Thursday, November 17, 2005
• Driscoll’s Organic Strawberries | $4.99/pint
• Well-Pict Conventional Strawberries | $1.98/pint
This is from an online journal called the O’Mama Report, and it’s true: “A typical grower of conventional strawberries may use methyl bromide, chloropicrin, Captan, malathion, Diprom, Vendex, Kelthane, and Avermectin to bring a crop of strawberries to market (371 pesticides are approved by the EPA for use on strawberries). Invisible to most consumers, there are indirect costs of conventional food production such as cleanup of polluted water, replacement of eroded soils, and costs of health care for farmworkers.”

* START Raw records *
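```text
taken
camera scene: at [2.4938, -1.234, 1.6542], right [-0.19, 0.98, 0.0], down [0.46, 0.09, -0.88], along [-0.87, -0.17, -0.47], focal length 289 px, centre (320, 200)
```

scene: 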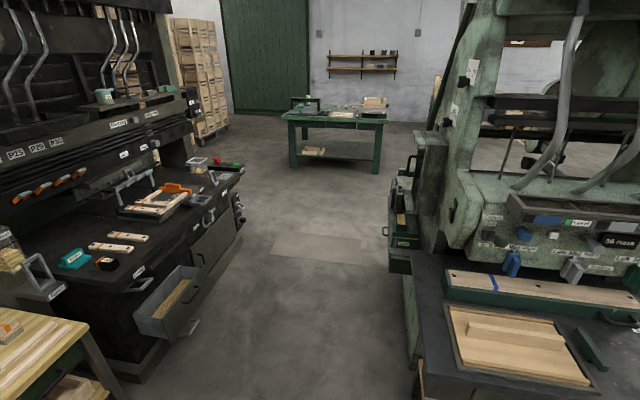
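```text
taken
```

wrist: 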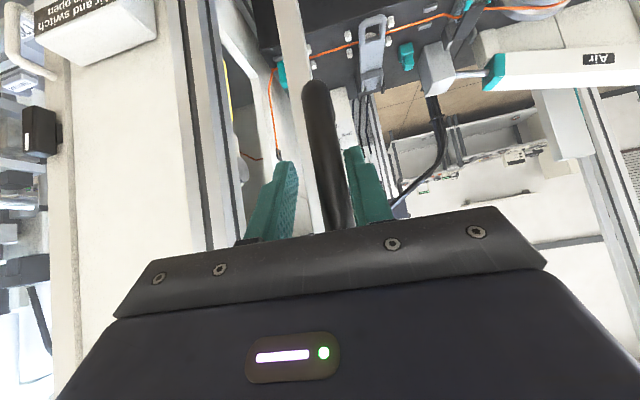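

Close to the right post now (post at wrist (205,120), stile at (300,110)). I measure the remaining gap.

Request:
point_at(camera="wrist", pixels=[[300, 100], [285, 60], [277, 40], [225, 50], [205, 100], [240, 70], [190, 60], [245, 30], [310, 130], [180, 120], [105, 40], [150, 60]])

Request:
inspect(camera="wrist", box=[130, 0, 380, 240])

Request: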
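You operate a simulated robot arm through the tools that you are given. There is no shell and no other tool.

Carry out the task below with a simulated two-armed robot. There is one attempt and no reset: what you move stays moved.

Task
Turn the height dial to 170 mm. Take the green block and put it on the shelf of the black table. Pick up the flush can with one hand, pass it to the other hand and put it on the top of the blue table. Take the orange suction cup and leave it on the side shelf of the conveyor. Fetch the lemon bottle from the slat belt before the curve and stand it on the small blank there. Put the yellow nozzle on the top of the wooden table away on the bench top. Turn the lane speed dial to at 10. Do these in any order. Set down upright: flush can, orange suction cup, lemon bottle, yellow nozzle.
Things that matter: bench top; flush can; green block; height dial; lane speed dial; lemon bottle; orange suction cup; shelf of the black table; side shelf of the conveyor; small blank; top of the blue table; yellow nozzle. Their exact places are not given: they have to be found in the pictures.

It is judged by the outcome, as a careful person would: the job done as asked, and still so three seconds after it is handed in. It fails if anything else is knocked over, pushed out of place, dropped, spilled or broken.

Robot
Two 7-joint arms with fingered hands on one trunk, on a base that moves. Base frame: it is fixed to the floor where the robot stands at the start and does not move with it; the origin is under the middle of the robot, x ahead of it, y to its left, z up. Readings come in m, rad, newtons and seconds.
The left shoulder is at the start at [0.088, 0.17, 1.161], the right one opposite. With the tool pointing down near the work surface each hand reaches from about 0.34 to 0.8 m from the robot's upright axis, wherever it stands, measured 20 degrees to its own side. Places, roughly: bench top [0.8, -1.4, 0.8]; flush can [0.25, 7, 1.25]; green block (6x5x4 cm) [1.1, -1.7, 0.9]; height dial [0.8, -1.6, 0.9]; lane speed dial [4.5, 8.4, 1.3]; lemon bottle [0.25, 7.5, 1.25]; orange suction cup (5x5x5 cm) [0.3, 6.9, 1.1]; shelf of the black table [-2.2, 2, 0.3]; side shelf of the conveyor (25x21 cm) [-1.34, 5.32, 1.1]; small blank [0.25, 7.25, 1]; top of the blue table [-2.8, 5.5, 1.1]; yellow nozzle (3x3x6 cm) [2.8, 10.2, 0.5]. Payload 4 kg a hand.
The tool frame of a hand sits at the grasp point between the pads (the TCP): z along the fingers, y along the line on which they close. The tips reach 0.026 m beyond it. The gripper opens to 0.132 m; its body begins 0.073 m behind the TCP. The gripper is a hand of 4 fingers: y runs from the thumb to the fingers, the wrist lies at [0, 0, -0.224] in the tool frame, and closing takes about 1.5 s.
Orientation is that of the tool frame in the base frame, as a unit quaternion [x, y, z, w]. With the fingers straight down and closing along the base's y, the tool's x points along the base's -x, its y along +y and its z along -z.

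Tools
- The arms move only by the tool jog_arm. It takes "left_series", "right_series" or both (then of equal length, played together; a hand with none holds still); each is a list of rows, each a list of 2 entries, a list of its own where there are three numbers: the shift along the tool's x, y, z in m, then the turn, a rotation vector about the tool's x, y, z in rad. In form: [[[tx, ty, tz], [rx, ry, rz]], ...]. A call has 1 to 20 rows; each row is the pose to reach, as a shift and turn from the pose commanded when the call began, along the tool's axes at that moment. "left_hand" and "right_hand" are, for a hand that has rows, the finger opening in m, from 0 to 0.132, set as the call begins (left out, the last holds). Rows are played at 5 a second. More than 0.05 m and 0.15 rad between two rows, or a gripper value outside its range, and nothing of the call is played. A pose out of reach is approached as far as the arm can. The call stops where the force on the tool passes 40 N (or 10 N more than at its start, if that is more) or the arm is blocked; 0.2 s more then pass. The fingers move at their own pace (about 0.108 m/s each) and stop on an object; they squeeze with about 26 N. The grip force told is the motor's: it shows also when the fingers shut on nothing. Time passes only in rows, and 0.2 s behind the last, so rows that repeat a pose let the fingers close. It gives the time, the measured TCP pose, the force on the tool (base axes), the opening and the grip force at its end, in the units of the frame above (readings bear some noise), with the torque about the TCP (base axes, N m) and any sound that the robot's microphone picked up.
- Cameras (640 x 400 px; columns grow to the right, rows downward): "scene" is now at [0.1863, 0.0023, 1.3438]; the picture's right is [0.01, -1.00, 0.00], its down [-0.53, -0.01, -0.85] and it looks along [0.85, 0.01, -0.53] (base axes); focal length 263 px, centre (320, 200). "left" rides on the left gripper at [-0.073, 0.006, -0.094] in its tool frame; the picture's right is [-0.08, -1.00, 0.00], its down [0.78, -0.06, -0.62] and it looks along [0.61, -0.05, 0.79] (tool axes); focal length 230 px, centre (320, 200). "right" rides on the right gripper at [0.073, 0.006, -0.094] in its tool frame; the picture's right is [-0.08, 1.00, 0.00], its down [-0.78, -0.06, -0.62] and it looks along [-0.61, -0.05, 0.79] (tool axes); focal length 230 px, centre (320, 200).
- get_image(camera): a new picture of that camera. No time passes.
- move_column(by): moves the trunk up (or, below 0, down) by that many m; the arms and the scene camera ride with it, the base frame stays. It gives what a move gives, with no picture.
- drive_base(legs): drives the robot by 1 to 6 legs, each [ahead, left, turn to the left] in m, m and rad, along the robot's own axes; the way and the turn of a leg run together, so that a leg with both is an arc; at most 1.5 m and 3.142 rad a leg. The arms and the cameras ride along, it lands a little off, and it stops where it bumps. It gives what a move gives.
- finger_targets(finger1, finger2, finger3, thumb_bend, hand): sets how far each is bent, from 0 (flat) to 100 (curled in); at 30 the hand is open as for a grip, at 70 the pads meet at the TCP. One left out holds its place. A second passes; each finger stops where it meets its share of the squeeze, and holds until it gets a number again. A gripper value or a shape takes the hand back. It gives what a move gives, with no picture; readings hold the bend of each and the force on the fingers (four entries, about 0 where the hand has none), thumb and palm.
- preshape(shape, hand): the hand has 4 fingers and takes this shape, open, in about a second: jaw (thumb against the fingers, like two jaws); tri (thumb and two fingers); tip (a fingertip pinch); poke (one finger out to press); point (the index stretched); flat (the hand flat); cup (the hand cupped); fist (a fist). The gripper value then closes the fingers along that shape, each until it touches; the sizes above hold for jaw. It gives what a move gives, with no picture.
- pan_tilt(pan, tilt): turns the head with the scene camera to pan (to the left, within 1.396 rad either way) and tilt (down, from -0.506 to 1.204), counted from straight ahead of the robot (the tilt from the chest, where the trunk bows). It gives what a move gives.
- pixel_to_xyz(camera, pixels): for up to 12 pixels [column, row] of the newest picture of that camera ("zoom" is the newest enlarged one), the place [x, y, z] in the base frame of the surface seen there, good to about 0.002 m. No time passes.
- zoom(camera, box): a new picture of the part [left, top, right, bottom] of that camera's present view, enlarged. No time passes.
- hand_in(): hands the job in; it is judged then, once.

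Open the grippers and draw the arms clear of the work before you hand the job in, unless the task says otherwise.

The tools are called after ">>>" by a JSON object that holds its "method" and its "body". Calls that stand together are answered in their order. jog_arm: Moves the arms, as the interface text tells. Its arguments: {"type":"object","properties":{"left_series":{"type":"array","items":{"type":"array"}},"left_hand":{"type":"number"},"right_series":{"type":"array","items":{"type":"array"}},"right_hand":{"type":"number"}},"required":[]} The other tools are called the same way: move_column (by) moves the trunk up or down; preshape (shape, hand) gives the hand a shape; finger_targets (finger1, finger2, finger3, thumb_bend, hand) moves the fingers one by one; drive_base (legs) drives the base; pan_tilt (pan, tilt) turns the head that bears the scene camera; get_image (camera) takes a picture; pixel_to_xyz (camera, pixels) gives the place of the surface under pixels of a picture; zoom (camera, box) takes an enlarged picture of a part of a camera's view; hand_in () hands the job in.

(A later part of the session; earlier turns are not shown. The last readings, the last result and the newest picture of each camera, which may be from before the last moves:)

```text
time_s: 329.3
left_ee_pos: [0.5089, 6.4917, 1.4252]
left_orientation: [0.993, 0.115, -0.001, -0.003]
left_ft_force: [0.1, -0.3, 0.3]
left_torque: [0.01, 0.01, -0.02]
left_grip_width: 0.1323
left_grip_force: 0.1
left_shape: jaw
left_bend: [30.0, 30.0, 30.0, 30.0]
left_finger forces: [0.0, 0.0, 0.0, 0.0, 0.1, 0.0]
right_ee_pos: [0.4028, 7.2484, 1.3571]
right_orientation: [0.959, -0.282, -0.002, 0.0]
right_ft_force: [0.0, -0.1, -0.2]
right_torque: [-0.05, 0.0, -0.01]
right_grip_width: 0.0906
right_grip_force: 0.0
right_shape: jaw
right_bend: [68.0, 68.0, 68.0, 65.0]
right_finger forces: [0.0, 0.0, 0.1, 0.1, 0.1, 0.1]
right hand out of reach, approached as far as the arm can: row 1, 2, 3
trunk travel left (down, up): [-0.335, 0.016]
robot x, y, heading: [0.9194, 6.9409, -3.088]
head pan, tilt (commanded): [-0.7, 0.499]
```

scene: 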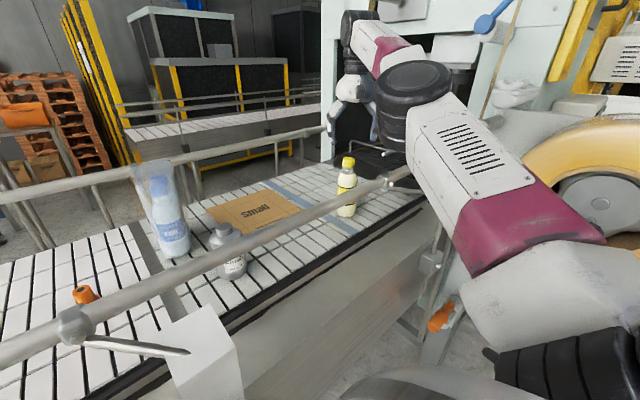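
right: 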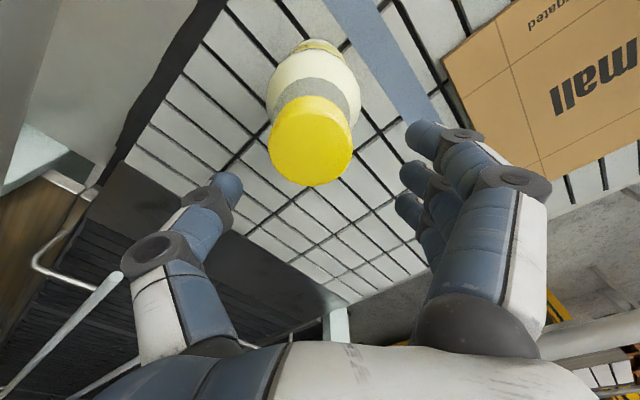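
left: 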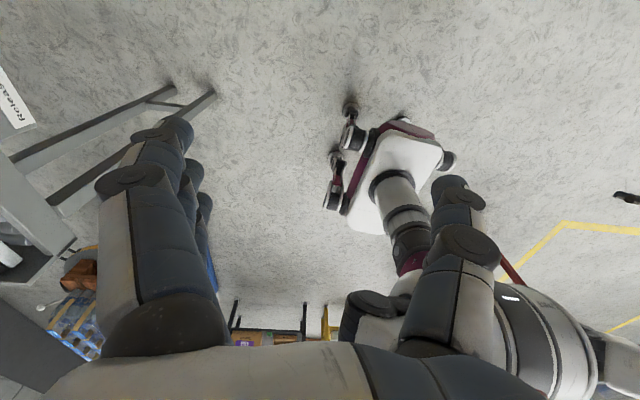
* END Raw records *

• Clover Stornetta Organics Milk | $2.19
• Clover Stornetta Milk | $1.25
All of Clover Stornetta Farms’ milk is high-quality and grown in the North Coast on sustainable farms that require open rangeland, rotational grazing and humane practices, and forbid growth hormones. The organic milk comes from St. Anthony’s Farm, a residential Franciscan drug and alcohol recovery program with a working dairy. At St. Anthony’s, all of the feed is organic, so the milk contains no trace elements of harmful chemicals, which concentrate as they move up the food chain, and then concentrate again in the cow’s milk.
• Whole Foods Lemon Herb Rocky Jr. Chicken | $9.99
• Safeway Homestyle Whole Roasted Chicken | $6.99
In 1993, a judge ruled that Tyson Foods was responsible for polluted air near its massive Kentucky factory farms, each of which released more than 100 pounds of poisonous ammonia into the atmosphere every day. Most chickens in America are raised in similar facilities, which cause water pollution, too—a typical chicken factory-farm produces 225 tons of manure a year, often leaching nitrogen and phosphorous in high concentrations into water, sparking algae blooms that kill fish. The producers of Rocky the Range Chicken state a commitment to sustainable farming practices.